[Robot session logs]

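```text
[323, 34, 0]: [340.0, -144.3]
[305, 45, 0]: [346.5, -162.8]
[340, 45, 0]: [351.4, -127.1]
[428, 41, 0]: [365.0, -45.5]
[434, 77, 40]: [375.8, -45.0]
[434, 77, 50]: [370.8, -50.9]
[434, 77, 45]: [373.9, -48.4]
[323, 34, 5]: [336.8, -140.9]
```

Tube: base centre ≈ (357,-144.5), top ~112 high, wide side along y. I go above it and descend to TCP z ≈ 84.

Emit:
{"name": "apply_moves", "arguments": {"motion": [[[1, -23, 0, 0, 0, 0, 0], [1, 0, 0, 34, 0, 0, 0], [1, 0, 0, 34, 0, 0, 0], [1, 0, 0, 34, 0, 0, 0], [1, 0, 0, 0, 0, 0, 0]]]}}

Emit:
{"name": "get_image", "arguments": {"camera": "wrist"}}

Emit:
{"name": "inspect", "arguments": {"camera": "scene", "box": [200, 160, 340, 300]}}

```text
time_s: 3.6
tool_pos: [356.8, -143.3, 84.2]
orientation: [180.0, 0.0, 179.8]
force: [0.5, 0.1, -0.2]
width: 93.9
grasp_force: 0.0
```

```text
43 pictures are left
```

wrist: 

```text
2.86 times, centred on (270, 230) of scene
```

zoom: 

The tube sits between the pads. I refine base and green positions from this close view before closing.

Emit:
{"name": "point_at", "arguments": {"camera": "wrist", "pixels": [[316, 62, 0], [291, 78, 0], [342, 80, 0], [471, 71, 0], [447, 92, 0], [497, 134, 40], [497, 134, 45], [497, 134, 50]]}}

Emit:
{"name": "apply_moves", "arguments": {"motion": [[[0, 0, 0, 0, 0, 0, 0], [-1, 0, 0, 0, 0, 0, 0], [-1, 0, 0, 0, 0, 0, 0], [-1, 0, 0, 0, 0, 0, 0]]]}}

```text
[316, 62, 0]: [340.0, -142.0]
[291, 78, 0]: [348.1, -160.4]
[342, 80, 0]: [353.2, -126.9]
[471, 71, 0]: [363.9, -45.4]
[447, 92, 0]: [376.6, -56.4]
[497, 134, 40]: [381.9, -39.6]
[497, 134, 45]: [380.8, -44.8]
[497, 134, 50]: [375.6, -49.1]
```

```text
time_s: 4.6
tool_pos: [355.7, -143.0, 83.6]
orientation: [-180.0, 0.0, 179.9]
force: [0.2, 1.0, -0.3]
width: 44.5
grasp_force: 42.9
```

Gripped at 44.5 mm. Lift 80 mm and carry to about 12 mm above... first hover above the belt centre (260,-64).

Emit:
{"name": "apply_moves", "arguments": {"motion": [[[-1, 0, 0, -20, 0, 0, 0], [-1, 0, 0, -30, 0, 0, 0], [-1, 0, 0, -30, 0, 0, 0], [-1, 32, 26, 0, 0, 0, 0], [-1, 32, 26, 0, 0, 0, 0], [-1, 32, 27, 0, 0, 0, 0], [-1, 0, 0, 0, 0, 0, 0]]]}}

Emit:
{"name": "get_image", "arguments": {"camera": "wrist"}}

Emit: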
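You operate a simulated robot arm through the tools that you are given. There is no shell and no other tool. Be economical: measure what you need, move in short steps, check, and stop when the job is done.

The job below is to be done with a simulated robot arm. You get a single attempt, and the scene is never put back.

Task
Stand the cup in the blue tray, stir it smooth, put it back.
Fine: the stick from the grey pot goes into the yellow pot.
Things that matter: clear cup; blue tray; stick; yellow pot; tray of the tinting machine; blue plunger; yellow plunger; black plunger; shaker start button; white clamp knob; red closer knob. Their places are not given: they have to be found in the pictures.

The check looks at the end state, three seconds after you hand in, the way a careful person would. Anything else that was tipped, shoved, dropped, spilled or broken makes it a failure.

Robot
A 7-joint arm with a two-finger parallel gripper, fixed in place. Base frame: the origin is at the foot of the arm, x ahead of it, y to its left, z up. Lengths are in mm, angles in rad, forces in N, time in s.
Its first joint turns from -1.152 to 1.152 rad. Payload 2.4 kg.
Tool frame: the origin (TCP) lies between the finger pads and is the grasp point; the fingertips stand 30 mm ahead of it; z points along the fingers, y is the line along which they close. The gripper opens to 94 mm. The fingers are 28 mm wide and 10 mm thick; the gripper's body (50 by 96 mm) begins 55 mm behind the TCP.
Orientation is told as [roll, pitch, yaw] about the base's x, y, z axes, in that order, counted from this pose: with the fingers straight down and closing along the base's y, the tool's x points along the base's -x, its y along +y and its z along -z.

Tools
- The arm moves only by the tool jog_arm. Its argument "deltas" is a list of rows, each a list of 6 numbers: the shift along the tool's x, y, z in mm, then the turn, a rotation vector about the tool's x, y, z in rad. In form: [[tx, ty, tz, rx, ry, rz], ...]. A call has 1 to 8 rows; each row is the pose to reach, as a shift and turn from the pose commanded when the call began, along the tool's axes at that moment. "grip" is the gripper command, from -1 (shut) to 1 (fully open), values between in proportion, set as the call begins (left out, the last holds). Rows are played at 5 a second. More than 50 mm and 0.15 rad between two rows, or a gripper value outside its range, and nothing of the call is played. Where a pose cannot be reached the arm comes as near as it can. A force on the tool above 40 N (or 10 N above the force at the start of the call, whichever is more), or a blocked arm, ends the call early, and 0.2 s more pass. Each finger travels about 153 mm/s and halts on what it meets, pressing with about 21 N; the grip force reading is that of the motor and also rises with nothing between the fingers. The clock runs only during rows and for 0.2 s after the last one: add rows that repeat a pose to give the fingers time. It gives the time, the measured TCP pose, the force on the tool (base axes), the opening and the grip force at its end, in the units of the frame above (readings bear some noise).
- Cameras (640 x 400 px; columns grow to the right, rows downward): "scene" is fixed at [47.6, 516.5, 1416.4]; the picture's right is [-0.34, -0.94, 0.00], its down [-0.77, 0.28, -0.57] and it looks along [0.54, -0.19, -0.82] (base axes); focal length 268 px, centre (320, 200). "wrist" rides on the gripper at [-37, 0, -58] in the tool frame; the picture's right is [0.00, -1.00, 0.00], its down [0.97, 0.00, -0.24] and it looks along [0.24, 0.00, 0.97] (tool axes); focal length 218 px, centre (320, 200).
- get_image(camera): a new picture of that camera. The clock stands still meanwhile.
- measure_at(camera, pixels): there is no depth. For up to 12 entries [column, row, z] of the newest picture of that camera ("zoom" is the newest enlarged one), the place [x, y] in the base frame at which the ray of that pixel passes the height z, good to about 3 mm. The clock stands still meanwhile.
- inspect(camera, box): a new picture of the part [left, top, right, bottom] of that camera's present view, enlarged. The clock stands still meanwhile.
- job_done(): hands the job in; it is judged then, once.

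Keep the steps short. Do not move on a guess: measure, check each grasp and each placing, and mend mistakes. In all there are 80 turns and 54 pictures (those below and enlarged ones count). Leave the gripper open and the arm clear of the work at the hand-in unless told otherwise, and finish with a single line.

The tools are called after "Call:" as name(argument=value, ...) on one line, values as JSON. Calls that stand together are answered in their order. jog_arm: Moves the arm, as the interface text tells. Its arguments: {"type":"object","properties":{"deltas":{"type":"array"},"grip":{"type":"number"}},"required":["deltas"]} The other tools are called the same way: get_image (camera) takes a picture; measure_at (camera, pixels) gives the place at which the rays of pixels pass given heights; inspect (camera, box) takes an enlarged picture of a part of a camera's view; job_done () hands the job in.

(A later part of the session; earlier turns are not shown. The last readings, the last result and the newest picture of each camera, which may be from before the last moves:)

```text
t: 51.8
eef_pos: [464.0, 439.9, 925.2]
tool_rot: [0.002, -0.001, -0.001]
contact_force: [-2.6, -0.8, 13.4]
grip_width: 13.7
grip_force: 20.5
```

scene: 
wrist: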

SELECTED EXCERPT ->

LES ROBESPIERRISTES PRÉCIPITENT LEUR CHEF AU POUVOIR (AVRIL-MAI 1794).


Tous les pouvoirs dans la main de Robespierre. — Opposition contre lui. — Discours sur la fête de l’Être suprême, 7 mai. — Refus d’aider la Pologne.


« Ce dictateur, ce censeur, ce grand juge, que vous voulez élever au pouvoir le plus haut qu’un homme ait occupé jamais, sera-t-il libre d’en descendre ?… Un parti va l’y porter, dans l’intérêt d’un parti… Ce parti, couvert récemment du sang le plus cher à la République, peut-on croire qu’il ménagera, qu’il respectera quelque chose ? Maître une fois et régnant sous le philosophe utopiste qui le couvre de sa popularité, il l’enchaînera à la dictature, le forcera de rester roi, au nom du salut public. »

Telles étaient les pensées de la grande majorité des républicains, et non pas, comme on le croit, des hommes seuls qui avaient à craindre la justice de Robespierre, non pas seulement des Fouché, des Tallien, des Thermidoriens. — Non, les plus honnêtes gens de la Montagne, les Romme, les Soubrany, les Maure, les Ruhl, irréprochables citoyens qui, loin de céder à la réaction, l’ont combattue au prix de leur sang, n’appuyèrent nullement Robespierre, convaincus qu’ils étaient que son triomphe eût été celui d’un parti, moins que d’un parti, d’une coterie étroite de plus en plus, d’une toute petite Église.

Même parmi les Thermidoriens, plusieurs de ceux qu’une aveugle sensibilité mena très loin dans la réaction, qui se montrèrent violents, imprudents, inconséquents, Lecointre, par exemple, n’en furent pas moins honnêtes et désintéressés dans leur haine de Robespierre : c’est la dictature imminente, c’est la royauté renaissante qu’ils haïrent en lui.

C’est une chose étrange à dire, mais vraie, l’homme qui se mit le plus en avant contre Robespierre, qui l’attaqua de meilleure heure, qui parla haut contre lui, rassura les braves, communiqua même aux faibles son audace ou sa folie, fut Lecointre, de Versailles. C’était un bonhomme un peu fou, excessivement colérique, hardi par la chaleur du sang. Né grotesque, d’une physionomie saisissante par le ridicule, une de ces créatures privilégiées que la nature semble avoir faites pour faire rire. Gauche en tout, ne doutant de rien, il faisait burlesquement des choses très audacieuses. Depuis que Legendre gisait dans sa honte, aplati comme un bœuf saigné, Lecointre seul avait la puissance de dérider la Convention.

EXERCISES TO COMPLETE ->
a) Locate "Telles étaient les" and "toute petite Église." in the selected excerpt, and write out these words with everything between them.
b) Extend the selected excerpt, starting right after its last sentence.

OUTPUTS BY TASK ->
a)
Telles étaient les pensées de la grande majorité des républicains, et non pas, comme on le croit, des hommes seuls qui avaient à craindre la justice de Robespierre, non pas seulement des Fouché, des Tallien, des Thermidoriens. — Non, les plus honnêtes gens de la Montagne, les Romme, les Soubrany, les Maure, les Ruhl, irréprochables citoyens qui, loin de céder à la réaction, l’ont combattue au prix de leur sang, n’appuyèrent nullement Robespierre, convaincus qu’ils étaient que son triomphe eût été celui d’un parti, moins que d’un parti, d’une coterie étroite de plus en plus, d’une toute petite Église.

b)
On se rappelle que Lecointre, marchand de toiles à Versailles, marchand de la Cour, n’en avait pas moins travaillé contre la Cour, aux dépens de son intérêt visible. Il était fort entreprenant, ardent philanthrope, à Sèvres, où il blanchissait ses toiles, il avait bâti pour les pauvres, les logeait, les occupait, leur faisait des avances. Le 6 octobre, il prit le commandement de la garde nationale, abandonnée de son chef, remplaça à lui seul la municipalité qui s’était enfuie. Nommé à la Législative, il dénonça Narbonne, Beaumarchais et d’autres. À la Convention, il demanda, au nom de l’humanité, que le prisonnier du Temple pût communiquer avec sa famille, et n’en vota pas moins la mort sans appel et sans sursis. On a vu la demande hardie de Lecointre pour que l’Assemblée imposât une surveillance à l’arbitraire illimité des comités révolutionnaires. Mais ce qui étonna le plus, ce fut qu’au 30 août 1793, Robespierre étant président, Lecointre crut apercevoir qu’il proclamait comme décrétée une chose non votée encore, et lui dit ces propres paroles : « Monsieur, je vous apprendrai à respecter les volontés de la Convention nationale. » Robespierre en sortant lui demanda tranquillement pourquoi, par cette apostrophe, il avait excité l’Assemblée contre lui. Et Lecointre répliqua : « Tu me connais, je n’ai point abattu un tyran pour en subir un autre. » On le crut devenu fou.

Ce sont ces sorties de Lecointre, celles de Bourdon (de l’Oise), celles de Ruamps et Bentabole (anciens maratistes) qui ont préparé Thermidor. Les intrigues des fripons, des Fouché, des Tallien, n’auraient rien fait ; pas un d’eux n’eût osé (comme on dit) attacher le grelot, si la chose n’eût été préparée. Ce qui fut le plus efficace, ce fut cette espèce de conspiration publique d’hommes étourdis et violents qui rassura la Convention et lui donna la force de se sauver elle-même.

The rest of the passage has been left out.